Tuesday, April 3, 2012
The World Beyond
First, some links. The paperback version can be found here. The newly-completed Kindle version can be found here.
During an interview for a local newspaper (which may also wind up here if there's any interest), I was asked "So why should people read The World Beyond?" I don't do so well with that question. My gut response is "Well, you don't have to if you don't want." That's not going to sell that many books, is it? But I can't help it, I'm not going to just sit here and be like "Read it cause I am brilliant, wa ha ha." If I were to offer up one of those crappy "X meets Y" marketing calculations, I suppose I could say it's The Truman Show meets All The President's Men. If you are interested in dystopian stories, journalism, issues of corporate power, epistolary storytelling and ample sarcasm, I think you might find it enjoyable.
I'm not going to rehash the entire storyline here, though I will reproduce the plot summary from the back of the book:
In the year 2044, nearly all news and entertainment is "under the umbrella" of the huge conglomerate World Media. A highly anticipated new reality show introduces three contestants who grew up in the same small town and tosses them into a huge virtual landscape. As the world reacts to this revolutionary show, Claire Lin does not believe her daughter signed on willingly. She teams up with Drew Stephenson, an embittered print journalist whose vanishing profession gives him nothing to lose. Together, they will slowly uncover the sinister truth behind "The World Beyond."
Some of the concepts in the book have been percolating in my head for a long time. The idea of people who are unwittingly starring in a reality show has been in my brain since I first became familiar with the genre around the turn of the century. Youngins might compare that element to The Hunger Games (though the stakes aren't quite as high) but my inspirations were older films like Series 7 or the aforementioned Truman Show. For a while, I wasn't sure what format to pursue. Should it be a game, like Master of the Wind? It would have been a game with an awful lot of non-playable content. Should it be a screenplay? Maybe, but then I basically have to depend on other people for it to be seen by the public. In the end, a simple book seemed like the most logical choice.
The journalism side of it is a more recent addition. I won't sugarcoat things - this job can be very disillusioning. You often hear that you have a great responsibility to the public who reads your work, but you wouldn't know it by how the industry treats you. You get paid like crap, the benefits are middling at best, and your readers typically ignore you unless you make an error. The ever-shrinking amount of media companies is also cause for great concern...perhaps "World Media" sounds fantastical at first glance, but in the time I wrote this book, two high-profile media consolidations occurred. First Comcast merged with NBC. I recall reading numerous blogs on The Huffington Post that were immensely critical of this merger and of media consolidation in general. Later that same week, AOL bought The Huffington Post. For some reason, media consolidation stopped being popular as a blogging topic on the site. It doesn't strike me as far-fetched that one day in the future, tiny local newspaper reporters like Drew Stephenson might be the only people who can investigate the potential crimes of a media congolmerate without having to worry about a conflict of interest.

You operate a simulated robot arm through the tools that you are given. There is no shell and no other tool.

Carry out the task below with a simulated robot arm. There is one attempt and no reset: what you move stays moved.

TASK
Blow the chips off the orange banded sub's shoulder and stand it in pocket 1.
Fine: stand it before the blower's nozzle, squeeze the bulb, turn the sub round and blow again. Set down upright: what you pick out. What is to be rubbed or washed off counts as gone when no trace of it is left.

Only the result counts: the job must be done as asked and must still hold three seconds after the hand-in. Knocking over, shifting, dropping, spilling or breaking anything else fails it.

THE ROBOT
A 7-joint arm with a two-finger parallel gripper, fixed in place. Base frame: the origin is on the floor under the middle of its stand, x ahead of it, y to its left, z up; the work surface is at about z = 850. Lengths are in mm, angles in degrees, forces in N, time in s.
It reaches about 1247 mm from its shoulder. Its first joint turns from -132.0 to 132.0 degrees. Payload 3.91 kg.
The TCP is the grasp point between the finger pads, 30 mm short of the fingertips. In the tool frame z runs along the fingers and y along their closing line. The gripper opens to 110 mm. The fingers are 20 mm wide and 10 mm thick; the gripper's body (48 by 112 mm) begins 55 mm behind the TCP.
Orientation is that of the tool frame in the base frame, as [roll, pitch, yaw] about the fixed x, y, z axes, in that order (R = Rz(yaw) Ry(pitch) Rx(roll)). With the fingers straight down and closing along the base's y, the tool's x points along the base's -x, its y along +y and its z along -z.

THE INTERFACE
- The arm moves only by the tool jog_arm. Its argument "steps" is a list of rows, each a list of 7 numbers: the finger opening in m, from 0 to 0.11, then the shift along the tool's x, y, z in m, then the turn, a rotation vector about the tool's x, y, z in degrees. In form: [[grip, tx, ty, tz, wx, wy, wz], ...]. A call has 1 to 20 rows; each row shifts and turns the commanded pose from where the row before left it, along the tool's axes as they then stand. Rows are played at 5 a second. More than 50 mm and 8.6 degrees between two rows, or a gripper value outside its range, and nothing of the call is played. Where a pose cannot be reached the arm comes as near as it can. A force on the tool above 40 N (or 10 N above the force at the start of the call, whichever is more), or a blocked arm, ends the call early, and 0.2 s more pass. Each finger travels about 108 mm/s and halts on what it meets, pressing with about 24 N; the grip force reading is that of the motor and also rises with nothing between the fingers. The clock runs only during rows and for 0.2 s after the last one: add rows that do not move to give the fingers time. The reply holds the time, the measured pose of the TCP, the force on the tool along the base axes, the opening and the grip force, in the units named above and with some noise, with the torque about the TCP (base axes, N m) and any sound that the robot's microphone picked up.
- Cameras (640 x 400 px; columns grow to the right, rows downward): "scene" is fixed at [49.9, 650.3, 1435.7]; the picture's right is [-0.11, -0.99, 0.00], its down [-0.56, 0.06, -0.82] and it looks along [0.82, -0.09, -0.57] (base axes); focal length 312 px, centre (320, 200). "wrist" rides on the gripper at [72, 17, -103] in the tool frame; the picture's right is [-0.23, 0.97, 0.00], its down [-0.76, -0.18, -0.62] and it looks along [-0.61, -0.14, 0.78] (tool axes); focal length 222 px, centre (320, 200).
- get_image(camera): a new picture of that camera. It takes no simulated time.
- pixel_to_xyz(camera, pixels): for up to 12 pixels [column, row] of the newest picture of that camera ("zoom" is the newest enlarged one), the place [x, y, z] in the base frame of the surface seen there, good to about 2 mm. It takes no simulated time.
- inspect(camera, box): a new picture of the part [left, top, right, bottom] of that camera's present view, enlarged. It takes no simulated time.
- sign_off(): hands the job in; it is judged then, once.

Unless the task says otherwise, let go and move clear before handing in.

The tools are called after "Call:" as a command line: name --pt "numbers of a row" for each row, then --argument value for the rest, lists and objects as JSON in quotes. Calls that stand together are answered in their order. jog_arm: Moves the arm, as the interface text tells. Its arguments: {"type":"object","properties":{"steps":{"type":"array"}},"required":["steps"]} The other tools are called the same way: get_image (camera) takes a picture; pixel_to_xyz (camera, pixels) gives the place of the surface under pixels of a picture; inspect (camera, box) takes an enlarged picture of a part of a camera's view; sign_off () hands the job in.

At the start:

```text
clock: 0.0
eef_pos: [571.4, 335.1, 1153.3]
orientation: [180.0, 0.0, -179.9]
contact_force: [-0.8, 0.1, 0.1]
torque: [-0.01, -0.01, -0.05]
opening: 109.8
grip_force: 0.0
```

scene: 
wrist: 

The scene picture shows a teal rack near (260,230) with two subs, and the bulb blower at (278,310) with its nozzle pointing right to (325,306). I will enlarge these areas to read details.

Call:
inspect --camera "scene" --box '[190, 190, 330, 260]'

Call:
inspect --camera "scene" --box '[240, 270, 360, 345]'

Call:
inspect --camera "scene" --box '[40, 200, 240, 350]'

Most of the famous dystopian stories deal with the idea of the government having too much power, and history has shown time and again that is indeed something to worry about. However, these days I worry more about the inverse - government having no power. I worry about corporations becoming so deregulated that they essentially exist outside the law. Does that sound ridiculous? I hope so, but if you don't think that's the endgame goal of companies like Goldman Sachs, Bank of America or Comcast, I have a bridge to sell you in Solest.

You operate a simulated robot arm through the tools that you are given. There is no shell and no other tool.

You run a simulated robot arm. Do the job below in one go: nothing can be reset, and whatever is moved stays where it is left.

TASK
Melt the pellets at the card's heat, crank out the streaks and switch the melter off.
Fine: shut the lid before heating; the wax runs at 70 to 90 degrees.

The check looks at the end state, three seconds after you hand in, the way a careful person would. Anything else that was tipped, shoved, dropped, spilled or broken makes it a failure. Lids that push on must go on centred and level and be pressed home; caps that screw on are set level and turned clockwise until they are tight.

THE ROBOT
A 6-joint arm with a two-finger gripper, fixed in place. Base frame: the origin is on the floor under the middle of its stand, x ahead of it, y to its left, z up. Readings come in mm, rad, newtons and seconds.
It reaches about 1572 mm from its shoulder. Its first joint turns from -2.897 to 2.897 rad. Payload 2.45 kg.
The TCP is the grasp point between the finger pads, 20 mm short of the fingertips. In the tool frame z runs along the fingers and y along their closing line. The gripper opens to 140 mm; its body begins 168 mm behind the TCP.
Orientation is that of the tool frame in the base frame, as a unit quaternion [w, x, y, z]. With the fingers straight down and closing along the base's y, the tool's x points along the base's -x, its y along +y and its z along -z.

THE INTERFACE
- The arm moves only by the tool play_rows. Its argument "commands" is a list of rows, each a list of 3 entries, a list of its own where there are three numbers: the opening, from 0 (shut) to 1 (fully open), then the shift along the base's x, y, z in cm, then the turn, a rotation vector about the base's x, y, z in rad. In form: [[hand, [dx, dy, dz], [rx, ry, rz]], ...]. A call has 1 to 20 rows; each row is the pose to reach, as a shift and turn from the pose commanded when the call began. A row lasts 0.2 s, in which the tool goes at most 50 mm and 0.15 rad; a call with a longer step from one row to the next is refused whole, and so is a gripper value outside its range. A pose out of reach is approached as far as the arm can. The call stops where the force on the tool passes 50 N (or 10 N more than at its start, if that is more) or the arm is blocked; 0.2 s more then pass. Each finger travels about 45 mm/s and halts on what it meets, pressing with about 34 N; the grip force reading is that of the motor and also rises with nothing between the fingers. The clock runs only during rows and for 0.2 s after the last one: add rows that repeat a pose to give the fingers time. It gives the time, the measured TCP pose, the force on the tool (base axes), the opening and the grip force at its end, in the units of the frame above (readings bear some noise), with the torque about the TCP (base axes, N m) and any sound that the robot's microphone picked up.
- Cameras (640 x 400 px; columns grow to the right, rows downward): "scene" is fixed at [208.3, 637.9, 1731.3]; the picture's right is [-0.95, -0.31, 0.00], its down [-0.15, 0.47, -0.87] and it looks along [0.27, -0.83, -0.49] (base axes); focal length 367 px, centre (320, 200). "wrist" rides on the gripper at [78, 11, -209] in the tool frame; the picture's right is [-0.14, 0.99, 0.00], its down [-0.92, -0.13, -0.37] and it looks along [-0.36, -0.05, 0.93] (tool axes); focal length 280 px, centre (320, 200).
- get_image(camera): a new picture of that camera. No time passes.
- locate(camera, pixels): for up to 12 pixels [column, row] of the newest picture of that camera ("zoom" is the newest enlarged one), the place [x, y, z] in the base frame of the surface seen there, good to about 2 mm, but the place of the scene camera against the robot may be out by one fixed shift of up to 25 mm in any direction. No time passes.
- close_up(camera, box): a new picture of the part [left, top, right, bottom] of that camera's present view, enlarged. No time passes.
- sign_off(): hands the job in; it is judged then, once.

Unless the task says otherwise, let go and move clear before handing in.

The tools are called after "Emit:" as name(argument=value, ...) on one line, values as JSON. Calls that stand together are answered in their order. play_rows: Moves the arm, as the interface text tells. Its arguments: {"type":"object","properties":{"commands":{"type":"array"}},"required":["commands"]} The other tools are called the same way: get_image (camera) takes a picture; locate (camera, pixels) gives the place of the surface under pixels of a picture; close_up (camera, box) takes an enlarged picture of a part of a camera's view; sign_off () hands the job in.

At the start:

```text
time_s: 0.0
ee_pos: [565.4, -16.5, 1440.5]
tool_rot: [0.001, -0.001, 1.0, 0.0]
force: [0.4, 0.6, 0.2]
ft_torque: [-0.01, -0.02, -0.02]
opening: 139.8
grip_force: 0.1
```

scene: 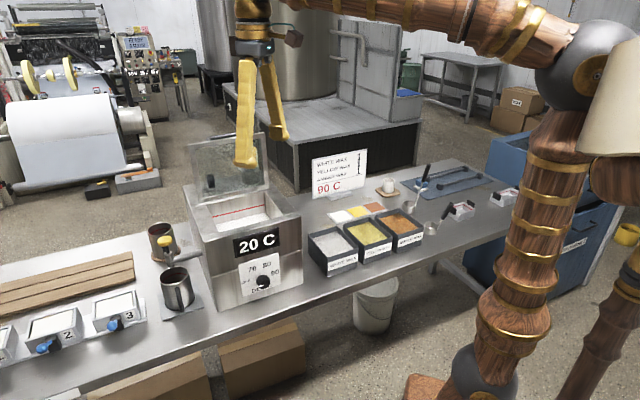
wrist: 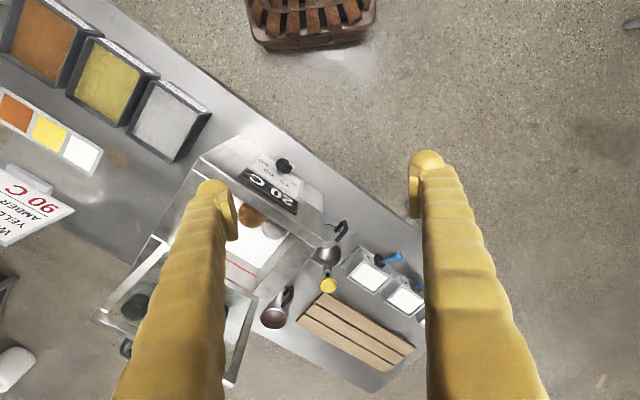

If that makes the book sound like a bleak and cynical experience, I should note that I also tried to treat all of this with a hint of black comedy. I tend to deal with upsetting elements of life by making sarcastic comments at their expense and some of that sensibility has found its way into the text. I attempted to tell parts of the story though various "documents" - Facebook conversations, message boards, interview transcripts, etc. These sections were extremely fun to write and it was great fun to try and imitate the overall tenor of the internet. It's probably still not harsh enough - I opted not to include any racial/homophobic slurs which cost those sections a bit of authenticity - but for anyone who knows me well, there is probably at least one in-joke in there for you.

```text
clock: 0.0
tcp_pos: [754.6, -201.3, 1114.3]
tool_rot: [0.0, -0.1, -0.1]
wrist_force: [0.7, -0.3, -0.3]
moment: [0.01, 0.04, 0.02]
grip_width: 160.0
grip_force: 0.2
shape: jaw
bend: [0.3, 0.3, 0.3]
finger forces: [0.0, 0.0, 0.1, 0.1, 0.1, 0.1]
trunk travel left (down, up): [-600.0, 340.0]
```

So after writing the book and revising it extensively for another few months, it was time to see if I could bring it over to Kindle and other e-readers. How hard could it have been? Really damn hard, as it turned out. What a steep learning curve. I spent another six months nearly banging my head against the wall wondering why the page breaks weren't working, why certain paragraphs weren't indenting properly, and various other shenanigans. I suspect that if I do this again, it will go smoother, but it was way more of an undertaking than I expected. I hope it will be worth the effort - books seem to be going through something very similar to what the music industry experienced ten years ago.
The whole industry is changing. This also means that self-publishing has become a more viable option. I've heard enough horror stories about publishing companies (and I have one of my own, thanks to my ill-fated attempt at a nonfiction book a few years back) that I knew this would be the path I took. I'll have to overcome the stigma of self-published novels being poorly-spelled piles of incoherence, but that also gives a potential advantage of being a pleasant surprise. If anyone reads this and decides to check out the book afterwards, I hope that's what it is for you as well.